HUD’s New Paper-Chase Evictions: Turning Public Housing Into an Immigration Dragnet
United States – February 24, 2026 – HUD wants every tenant to prove status or risk losing housing. It is paperwork as a weapon, aimed at the poor.
The coffee tastes like burnt toner and the hallway outside the hearing room smells like wet wool coats and old fear. Somewhere a copier is coughing up forms that look innocent until you read the threat hiding in the margins: prove who you are, or lose your home.
This is what housing policy looks like when it is drafted like an arrest warrant.

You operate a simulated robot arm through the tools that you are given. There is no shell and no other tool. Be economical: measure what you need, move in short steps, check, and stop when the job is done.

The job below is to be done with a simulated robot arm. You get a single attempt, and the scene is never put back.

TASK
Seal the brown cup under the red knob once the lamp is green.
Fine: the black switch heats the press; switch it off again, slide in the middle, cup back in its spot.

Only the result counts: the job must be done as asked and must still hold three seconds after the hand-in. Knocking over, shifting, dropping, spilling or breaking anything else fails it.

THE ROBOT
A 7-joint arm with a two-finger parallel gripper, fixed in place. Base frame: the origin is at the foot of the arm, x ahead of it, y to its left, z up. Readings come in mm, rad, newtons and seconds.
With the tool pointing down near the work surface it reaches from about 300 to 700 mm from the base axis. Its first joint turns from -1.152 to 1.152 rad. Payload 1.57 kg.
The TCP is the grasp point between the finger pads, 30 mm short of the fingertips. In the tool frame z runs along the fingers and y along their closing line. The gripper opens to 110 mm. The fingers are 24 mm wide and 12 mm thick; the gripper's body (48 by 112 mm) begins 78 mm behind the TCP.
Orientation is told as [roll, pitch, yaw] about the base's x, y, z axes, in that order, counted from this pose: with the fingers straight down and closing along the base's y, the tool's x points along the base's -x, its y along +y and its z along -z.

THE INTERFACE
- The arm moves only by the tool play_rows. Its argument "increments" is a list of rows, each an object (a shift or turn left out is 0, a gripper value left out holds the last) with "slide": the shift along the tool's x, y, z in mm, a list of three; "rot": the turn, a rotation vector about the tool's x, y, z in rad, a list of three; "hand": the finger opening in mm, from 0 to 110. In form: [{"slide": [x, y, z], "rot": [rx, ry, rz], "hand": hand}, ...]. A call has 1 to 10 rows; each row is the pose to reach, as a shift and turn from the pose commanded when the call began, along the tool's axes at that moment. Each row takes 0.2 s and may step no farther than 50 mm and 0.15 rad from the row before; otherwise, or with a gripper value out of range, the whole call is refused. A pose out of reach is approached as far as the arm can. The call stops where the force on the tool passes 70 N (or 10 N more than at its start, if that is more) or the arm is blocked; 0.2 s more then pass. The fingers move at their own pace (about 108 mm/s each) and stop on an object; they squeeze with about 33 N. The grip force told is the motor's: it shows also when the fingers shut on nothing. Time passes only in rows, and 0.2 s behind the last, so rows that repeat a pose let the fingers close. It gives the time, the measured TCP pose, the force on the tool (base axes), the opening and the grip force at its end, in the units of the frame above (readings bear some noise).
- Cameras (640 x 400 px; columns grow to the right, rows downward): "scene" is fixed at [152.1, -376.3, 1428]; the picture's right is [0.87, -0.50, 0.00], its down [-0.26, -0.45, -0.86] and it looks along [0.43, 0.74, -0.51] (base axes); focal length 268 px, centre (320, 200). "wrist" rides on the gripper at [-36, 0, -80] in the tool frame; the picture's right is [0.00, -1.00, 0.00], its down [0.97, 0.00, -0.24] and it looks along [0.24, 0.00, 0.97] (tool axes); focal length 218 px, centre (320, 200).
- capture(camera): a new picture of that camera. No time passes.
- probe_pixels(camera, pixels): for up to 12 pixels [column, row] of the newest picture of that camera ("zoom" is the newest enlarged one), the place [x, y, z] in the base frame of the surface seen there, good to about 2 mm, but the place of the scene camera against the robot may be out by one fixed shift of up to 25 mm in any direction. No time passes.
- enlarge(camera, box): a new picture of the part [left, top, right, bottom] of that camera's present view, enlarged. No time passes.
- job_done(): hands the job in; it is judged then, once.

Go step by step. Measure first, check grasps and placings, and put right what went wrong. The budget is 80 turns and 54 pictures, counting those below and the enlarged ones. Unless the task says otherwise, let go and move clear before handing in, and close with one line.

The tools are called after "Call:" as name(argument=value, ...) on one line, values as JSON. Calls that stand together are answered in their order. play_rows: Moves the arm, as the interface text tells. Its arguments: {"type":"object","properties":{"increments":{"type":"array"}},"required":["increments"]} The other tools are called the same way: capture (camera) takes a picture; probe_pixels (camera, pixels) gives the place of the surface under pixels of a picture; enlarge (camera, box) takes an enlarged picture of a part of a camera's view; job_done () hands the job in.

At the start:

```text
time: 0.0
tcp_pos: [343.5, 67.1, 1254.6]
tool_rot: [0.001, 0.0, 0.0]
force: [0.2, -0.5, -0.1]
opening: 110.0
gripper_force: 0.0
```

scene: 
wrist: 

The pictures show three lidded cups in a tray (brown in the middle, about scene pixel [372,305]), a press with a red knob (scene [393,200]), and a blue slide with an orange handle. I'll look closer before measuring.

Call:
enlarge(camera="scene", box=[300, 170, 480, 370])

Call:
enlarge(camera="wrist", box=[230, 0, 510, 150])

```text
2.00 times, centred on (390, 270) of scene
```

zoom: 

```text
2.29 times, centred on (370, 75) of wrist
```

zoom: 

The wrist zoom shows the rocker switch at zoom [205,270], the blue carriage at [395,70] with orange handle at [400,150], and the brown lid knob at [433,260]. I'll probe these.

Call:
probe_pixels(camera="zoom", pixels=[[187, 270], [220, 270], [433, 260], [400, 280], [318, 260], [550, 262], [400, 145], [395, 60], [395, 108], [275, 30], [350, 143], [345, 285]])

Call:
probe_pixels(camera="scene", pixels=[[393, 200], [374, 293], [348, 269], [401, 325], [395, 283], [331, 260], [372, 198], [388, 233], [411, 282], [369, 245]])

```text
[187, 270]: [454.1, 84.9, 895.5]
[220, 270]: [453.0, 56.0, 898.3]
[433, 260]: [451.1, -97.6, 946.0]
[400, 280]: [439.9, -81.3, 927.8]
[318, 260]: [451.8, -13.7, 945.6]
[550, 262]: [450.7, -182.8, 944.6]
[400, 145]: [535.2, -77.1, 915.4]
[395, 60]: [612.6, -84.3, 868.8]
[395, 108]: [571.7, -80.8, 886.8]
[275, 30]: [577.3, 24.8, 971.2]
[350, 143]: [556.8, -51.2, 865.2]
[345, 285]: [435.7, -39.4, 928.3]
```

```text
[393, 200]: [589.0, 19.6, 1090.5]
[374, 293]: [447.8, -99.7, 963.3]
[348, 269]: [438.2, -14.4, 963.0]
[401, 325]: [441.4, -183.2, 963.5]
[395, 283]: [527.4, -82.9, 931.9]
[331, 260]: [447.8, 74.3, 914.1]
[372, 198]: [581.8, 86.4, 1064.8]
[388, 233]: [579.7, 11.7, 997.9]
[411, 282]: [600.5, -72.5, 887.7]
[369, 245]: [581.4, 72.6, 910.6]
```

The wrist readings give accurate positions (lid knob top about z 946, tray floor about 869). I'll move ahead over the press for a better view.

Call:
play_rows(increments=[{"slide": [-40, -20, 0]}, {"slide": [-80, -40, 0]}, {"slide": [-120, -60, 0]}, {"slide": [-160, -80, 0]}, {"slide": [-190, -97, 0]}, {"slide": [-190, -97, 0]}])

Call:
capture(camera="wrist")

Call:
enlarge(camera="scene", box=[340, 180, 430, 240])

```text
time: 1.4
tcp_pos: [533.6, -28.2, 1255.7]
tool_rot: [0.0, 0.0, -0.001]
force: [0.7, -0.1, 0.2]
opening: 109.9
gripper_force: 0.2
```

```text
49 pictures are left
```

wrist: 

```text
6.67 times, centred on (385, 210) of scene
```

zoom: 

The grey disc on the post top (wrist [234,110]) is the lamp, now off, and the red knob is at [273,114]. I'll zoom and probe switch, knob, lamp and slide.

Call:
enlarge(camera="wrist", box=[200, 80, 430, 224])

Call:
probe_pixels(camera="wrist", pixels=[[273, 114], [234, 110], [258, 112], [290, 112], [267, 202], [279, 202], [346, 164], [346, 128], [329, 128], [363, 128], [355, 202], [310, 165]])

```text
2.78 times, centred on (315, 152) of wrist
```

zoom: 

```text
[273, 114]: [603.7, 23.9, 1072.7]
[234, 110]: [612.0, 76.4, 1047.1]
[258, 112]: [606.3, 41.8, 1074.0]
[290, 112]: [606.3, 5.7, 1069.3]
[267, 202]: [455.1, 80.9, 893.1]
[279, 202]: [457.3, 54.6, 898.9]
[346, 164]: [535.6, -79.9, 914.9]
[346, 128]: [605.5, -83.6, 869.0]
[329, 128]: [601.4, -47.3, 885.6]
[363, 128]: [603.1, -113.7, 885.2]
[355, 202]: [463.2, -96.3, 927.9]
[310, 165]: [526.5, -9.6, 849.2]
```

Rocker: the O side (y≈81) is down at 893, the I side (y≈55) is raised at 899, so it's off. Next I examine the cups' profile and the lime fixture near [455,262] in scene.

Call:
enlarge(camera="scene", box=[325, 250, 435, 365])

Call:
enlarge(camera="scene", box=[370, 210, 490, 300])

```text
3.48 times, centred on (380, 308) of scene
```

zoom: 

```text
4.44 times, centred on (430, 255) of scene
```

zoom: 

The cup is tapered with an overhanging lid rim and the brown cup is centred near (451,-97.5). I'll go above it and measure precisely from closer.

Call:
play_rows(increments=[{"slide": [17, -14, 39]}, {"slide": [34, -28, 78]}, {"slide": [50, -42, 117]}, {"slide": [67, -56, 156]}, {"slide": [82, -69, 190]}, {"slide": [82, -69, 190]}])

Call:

HUD proposes rule requiring proof of citizenship or eligible status for every resident in HUD-assisted housing
On February 19, 2026, the Department of Housing and Urban Development proposed a rule that would require every person living in HUD-funded housing to provide proof of U.S. citizenship or eligible immigration status. That includes seniors who were previously exempt from the status verification requirement. Housing advocates warn it could push mixed-status families out of assistance and into eviction or separation.
HUD Secretary Scott Turner is selling it as closing a loophole and protecting taxpayers. Translation: take the most precarious renters in America, make them produce paperwork on a clock, and call the fallout a morality play about who “deserves” shelter.
If you want the true headline, it is not about fraud. It is about power. It is about using housing as leverage to police immigration. The rent check becomes a loyalty oath.
Translation: “verification” shifts the burden to tenants, and the punishment is homelessness
Translation: when a federal agency says “verification,” it is not promising accuracy. It is promising process. Process is a machine. Machines do not care if your kid’s birth certificate is in a flood-damaged box at your aunt’s place. Machines do not care if you are a citizen who cannot quickly produce documents. Machines care about one thing: did you comply by the deadline.
The proposal tightens requirements on mixed-status families, leans on databases and consent forms, and rewrites tenant declarations with real teeth, including declarations under penalty of perjury.
Here is the mechanism: public housing agencies and assisted-housing operators become compliance cops. They collect documentation, run checks, chase mismatches, and threaten termination of assistance if a household cannot satisfy the new documentation regime. When assistance terminates, the math is simple: rent jumps, people fall behind, eviction filings follow like a receipt printed automatically at the register.
We are supposed to pretend this is a clean policy swap. It is not. It is a stress test applied to the poor.
Follow the money: who gains when you scare people out of assistance
Follow the money: the winners are not working families on waiting lists. That is the sales pitch. The winners are the politicians and contractors who get to campaign on cruelty while the actual housing shortage stays conveniently un-fixed.
Public housing and voucher funding are already rationed by design. Waiting lists are long because Congress treats housing like a discretionary hobby, not a human necessity. So when HUD frames this as “prioritizing citizens,” it is performing a shell game. The pot is too small, on purpose. The rule just changes who gets shoved off the lifeboat first.
Meanwhile, the administrative costs balloon: more staff hours, more compliance software, more data matching, more “integrity” initiatives. The checkbook opens for vendors, not tenants. That is how austerity works in America: slash the benefit, expand the bureaucracy that polices it.
The quiet part: housing is being repurposed as an enforcement tool
The quiet part: this is not just a housing rule. It is an immigration dragnet built out of lease agreements.
The proposal’s blast radius is churn and chaos: agencies jammed with reverifications, tenants getting letters they do not understand, deadlines hitting, households scrambling. Some fail. Some leave preemptively. Some end up in informal arrangements that make everything worse: couch surfing, overcrowding, unsafe units, predatory landlords.
And seniors are in the blast zone because the proposal removes the old age-based exemption that let some elderly noncitizens avoid the status-document process. The agency calls that “alignment.” It reads like a bureaucratic ambush on people who have already spent decades surviving America’s paperwork appetite.
None of this builds a single unit. None of this caps a single rent increase. It is theater with keys to your apartment.